Application of Dynamic [18F]-FDG PET/CT Multiparametric Imaging Leads to an Improved Differentiation of Benign and Malignant Lung Lesions

Abstract Purpose To evaluate the potential of whole-body dynamic (WBD) 2-deoxy-2-[18F]fluoro-D-glucose positron emission tomography/computed tomography ([18F]-FDG PET/CT) multiparametric imaging in the differential diagnosis between benign and malignant lung lesions. Procedures We retrospectively analyzed WBD PET/CT scans from patients with lung lesions performed between April 2020 and March 2023. Multiparametric images including standardized uptake value (SUV), metabolic rate (MRFDG) and distribution volume (DVFDG) were visually interpreted and compared.

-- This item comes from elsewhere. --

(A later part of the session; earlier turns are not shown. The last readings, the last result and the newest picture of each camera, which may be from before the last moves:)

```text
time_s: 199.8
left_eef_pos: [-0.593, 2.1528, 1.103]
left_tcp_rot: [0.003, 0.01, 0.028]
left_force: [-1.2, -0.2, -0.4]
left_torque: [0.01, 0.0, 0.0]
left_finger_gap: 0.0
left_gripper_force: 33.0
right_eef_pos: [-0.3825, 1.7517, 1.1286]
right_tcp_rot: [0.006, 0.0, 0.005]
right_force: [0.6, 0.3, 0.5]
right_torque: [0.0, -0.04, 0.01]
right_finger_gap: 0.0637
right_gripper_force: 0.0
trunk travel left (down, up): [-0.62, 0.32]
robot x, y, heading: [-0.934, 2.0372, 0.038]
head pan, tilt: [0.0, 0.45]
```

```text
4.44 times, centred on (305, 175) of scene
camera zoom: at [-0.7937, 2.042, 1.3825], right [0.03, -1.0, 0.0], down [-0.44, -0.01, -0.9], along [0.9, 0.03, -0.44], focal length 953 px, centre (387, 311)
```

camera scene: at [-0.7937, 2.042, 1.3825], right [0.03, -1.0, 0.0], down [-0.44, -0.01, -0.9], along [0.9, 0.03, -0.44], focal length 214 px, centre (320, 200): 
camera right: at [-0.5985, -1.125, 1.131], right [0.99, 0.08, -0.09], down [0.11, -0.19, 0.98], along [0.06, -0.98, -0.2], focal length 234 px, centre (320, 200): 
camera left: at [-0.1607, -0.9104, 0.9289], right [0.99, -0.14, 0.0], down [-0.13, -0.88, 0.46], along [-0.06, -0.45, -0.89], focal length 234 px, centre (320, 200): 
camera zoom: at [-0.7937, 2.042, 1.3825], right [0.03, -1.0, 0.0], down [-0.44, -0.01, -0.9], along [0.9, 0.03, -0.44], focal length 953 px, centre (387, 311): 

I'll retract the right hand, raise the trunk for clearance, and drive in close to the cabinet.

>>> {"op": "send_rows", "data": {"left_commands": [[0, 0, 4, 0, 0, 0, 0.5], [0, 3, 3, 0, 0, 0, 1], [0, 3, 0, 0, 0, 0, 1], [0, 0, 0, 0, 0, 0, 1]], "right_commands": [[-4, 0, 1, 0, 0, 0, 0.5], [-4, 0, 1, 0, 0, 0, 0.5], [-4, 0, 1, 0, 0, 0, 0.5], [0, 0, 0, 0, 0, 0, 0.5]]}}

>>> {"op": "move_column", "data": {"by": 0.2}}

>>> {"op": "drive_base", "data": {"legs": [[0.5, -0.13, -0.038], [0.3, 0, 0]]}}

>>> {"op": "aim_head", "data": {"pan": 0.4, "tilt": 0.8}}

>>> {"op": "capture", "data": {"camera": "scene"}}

We adopted SUVmax, metabolic tumor volume (MTV) and total lesion glycolysis (TLG) for semi-quantitative analysis, MRmax and DVmax values for quantitative analysis. We also collected the patients’ clinical characteristics. The variables above with P-value < 0.05 in the univariate analysis were entered into a multivariate logistic regression. The statistically significant metrics were plotted on receiver-operating characteristic (ROC) curves. Results A total of 60 patients were included for data evaluation. We found that most malignant lesions showed high uptake on MRFDG and SUV images, and low or absent uptake on DVFDG images, while benign lesions showed low uptake on MRFDG images and high uptake on DVFDG images. Most malignant lesions showed a characteristic pattern of gradually increasing FDG uptake, whereas benign lesions presented an initial rise with rapid fall, then kept stable at a low level. The AUC values of MRmax and SUVmax are 0.874 (95% CI: 0.763–0.946) and 0.792 (95% CI: 0.667–0.886), respectively. DeLong’s test showed the difference between the areas is statistically significant (P < 0.001). Conclusions Our study demonstrated that dynamic [18F]-FDG PET/CT imaging based on the Patlak analysis was a more accurate method of distinguishing malignancies from benign lesions than conventional static PET/CT scans.